By Dr Palla Trinadha Rao* 

The case study Village Kondamodalu, a Scheduled Village in Devipatnam Mandal of the erstwhile East Godavari District, is one of the Polavaram Project affected villages. The village is situated on the bank of the river Godavari. The Government of Andhra Pradesh (AP) is constructing a big dam on the river Godavari for industrial and agricultural purposes. The people living in the predominant tribal village, Kondamodalu, were displaced under the project and rehabilitated in various places within the Scheduled Area of the Devipatnam and other Mandals in 2022.
This case study examines how the tribal rights question has become a serious contested issue in the context of acquisition of lands in the submergence area of Polavaram Project in the erstwhile East Godavari of AP. The study further examines the issue in the light of tribal land alienation in the Scheduled Area. The submergence area of Polavaram Project is in the Scheduled Area mandals of AP.
This paper further examines how the land issue of tribals where the tribal welfare officers are faced with the ethical dilemma of having to recognize the title deeds of the absentee non-tribals on one hand and the concerns of tribal who are depending on the lands in question for their survival and their consistent land struggles.

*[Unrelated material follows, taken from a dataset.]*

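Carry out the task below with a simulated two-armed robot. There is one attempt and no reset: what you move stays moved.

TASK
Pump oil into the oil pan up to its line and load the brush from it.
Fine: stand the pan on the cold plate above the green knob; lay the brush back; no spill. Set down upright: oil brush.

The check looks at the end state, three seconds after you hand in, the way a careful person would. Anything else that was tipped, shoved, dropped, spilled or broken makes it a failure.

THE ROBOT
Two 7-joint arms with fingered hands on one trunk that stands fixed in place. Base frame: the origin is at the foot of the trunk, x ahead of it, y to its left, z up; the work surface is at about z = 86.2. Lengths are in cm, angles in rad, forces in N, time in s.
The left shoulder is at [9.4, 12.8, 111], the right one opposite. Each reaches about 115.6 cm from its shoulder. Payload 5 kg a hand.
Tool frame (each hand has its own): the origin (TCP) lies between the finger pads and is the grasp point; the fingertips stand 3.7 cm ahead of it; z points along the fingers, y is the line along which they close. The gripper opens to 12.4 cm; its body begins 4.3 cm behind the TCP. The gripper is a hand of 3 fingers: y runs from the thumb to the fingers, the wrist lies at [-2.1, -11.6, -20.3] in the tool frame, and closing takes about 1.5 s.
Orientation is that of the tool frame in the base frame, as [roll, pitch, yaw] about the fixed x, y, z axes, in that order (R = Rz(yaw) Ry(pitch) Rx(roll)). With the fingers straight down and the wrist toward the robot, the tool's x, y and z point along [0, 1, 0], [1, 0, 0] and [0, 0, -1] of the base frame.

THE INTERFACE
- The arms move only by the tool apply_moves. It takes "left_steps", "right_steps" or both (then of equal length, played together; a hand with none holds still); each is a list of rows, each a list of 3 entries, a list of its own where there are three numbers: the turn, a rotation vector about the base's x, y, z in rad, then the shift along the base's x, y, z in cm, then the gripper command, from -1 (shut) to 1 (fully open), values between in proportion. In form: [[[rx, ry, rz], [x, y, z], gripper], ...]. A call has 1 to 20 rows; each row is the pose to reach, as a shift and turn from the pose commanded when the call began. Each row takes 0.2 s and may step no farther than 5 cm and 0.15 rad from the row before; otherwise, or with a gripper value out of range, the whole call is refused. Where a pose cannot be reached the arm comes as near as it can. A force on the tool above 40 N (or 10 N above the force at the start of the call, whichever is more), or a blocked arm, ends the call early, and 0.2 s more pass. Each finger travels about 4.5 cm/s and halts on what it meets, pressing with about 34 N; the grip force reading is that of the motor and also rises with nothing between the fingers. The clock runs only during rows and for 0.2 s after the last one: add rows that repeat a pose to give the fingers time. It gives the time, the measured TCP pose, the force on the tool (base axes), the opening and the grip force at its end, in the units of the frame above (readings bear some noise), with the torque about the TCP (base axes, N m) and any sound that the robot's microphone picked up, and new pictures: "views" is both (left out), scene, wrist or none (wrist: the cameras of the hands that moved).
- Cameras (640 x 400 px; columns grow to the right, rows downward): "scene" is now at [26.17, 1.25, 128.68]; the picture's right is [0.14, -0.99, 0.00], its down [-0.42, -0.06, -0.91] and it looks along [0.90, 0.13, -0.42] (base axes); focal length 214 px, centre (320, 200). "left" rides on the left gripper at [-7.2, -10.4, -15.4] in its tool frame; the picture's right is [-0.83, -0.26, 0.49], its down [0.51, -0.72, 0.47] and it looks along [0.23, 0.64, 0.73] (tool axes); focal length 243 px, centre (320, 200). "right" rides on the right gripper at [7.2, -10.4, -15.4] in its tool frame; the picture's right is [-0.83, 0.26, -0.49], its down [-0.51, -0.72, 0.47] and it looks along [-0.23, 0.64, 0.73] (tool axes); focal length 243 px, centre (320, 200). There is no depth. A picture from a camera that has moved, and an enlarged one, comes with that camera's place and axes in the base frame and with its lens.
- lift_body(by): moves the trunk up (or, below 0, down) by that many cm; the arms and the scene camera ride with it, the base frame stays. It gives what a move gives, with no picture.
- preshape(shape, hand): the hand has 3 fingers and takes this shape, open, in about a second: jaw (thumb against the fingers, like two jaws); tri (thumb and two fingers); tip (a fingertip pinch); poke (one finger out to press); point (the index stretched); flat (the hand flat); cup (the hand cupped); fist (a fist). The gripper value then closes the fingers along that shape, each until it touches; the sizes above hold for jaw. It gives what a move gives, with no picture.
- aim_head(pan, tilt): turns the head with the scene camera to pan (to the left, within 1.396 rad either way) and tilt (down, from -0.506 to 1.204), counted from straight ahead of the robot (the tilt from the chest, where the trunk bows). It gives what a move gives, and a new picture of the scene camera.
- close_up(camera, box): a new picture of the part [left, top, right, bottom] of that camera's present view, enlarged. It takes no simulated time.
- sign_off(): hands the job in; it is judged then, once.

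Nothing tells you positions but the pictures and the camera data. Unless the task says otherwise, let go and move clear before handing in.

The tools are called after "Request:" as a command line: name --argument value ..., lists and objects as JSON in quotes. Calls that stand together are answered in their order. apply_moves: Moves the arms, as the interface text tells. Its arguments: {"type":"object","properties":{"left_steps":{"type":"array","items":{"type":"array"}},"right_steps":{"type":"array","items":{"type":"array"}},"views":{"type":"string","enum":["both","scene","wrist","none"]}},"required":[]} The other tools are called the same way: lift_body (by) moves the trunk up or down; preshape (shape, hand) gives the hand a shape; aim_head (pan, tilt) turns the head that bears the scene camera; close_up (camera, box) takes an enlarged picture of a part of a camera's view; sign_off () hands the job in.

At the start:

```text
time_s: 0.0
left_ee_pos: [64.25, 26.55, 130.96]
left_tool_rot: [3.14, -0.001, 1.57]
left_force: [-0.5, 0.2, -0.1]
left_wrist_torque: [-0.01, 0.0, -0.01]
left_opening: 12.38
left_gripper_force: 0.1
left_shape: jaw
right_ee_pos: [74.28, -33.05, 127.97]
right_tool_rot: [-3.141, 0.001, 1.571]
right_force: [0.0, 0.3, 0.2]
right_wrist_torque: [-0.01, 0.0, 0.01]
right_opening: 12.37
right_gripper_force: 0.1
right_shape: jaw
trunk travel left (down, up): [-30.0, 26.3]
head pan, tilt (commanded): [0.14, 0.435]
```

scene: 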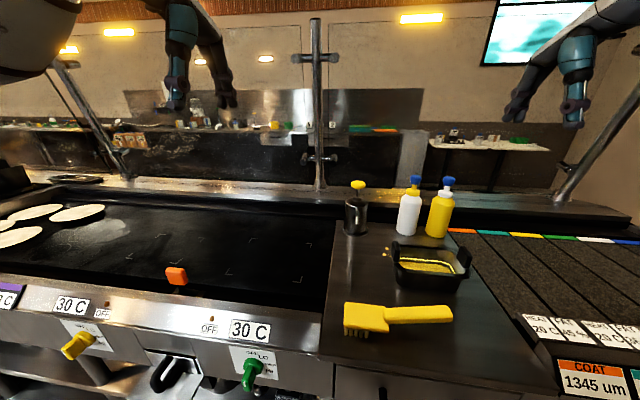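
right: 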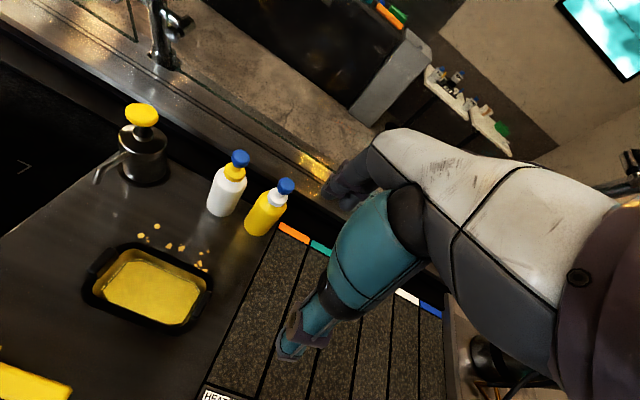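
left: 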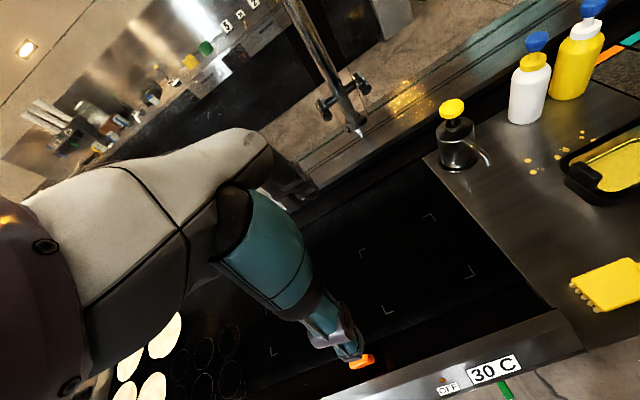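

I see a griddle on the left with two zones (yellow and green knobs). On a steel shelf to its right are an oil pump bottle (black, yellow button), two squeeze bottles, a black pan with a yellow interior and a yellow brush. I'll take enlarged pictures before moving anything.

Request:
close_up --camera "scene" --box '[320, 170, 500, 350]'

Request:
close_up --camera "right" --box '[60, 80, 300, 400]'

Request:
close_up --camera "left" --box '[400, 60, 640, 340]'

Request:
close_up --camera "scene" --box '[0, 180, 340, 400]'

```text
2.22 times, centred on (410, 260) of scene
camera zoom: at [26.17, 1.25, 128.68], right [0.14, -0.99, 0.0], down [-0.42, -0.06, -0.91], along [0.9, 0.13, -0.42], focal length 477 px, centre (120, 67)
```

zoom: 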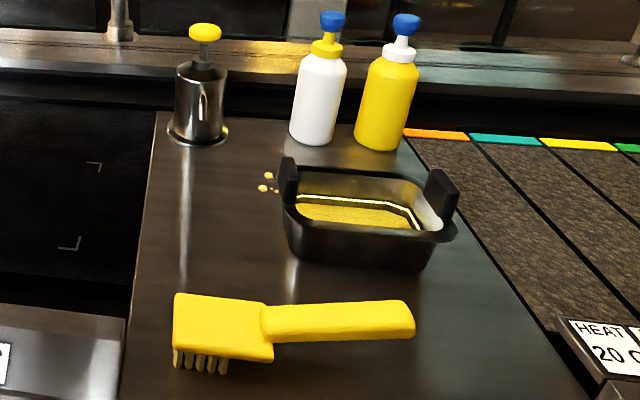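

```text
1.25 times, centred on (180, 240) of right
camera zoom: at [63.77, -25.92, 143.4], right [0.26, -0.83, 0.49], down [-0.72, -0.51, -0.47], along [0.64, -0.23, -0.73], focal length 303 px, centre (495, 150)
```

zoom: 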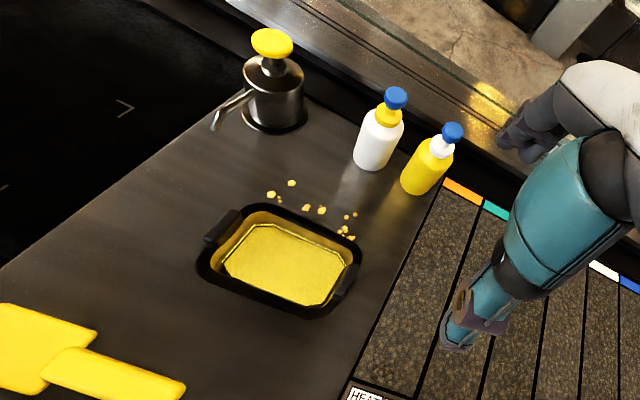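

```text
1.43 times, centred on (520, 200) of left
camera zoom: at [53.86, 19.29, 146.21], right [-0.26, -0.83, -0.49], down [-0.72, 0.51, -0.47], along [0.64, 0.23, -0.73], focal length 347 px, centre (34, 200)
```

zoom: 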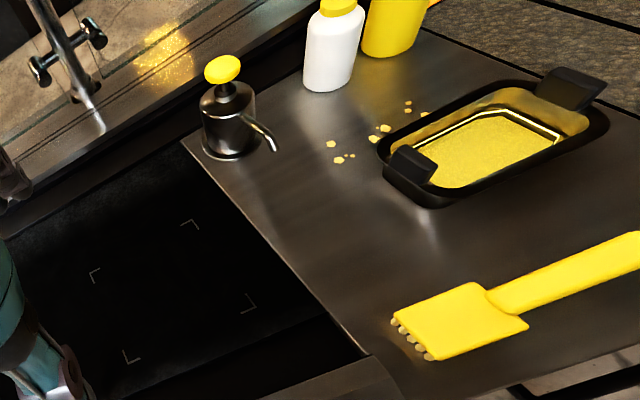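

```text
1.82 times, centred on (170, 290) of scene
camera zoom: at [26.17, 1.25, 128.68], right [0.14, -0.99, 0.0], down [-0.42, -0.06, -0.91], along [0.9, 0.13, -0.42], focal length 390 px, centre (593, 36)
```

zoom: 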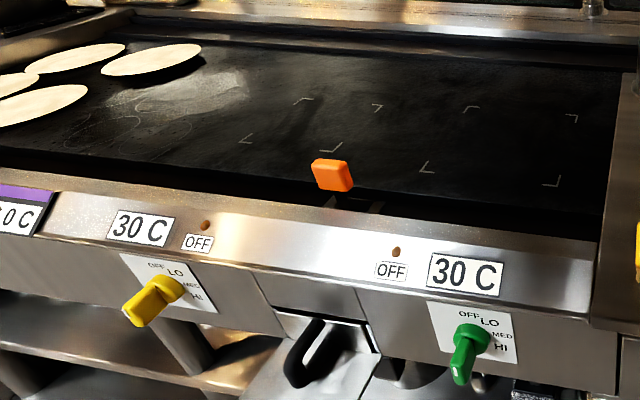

Scheduled Area is a notified area under Fifth Schedule to the Constitution of India. Art.244 Administration of Scheduled Areas and Tribal Areas states that the provisions of the Fifth schedule shall apply to the administration and control of the Scheduled Areas and Scheduled Tribes in any State.
The Scheduled Area is spread over in 5 districts presently, after the reorganization of districts in AP. East Godavari District is one of the erstwhile districts in AP. Now the Scheduled Area of this district has come under the jurisdiction of the newly carved Alluri Seetharamaraju District.
The Scheduled Area of the erstwhile East Godavari District is the habitat for 2.36 lakh STs spread over 15 mandals including 4 sub-plan mandals in the East Godavari District. The Integrated Tribal Development Agency (ITDA), with its head-quarters located at Rampachodavaram covers 741 villages. Konda Reddis are categorized as Particularly Vulnerable Tribal Group (PVTG) whose population was 40 percent of the total ST population as per 2011 census.
The Scheduled Area of the study district spreads over in 11 mandals in Two Revenue Divisions (Rampachodavaram and Chintur) and ST Population is 2,20,245 (66.68%) of the total population of 3,30,281.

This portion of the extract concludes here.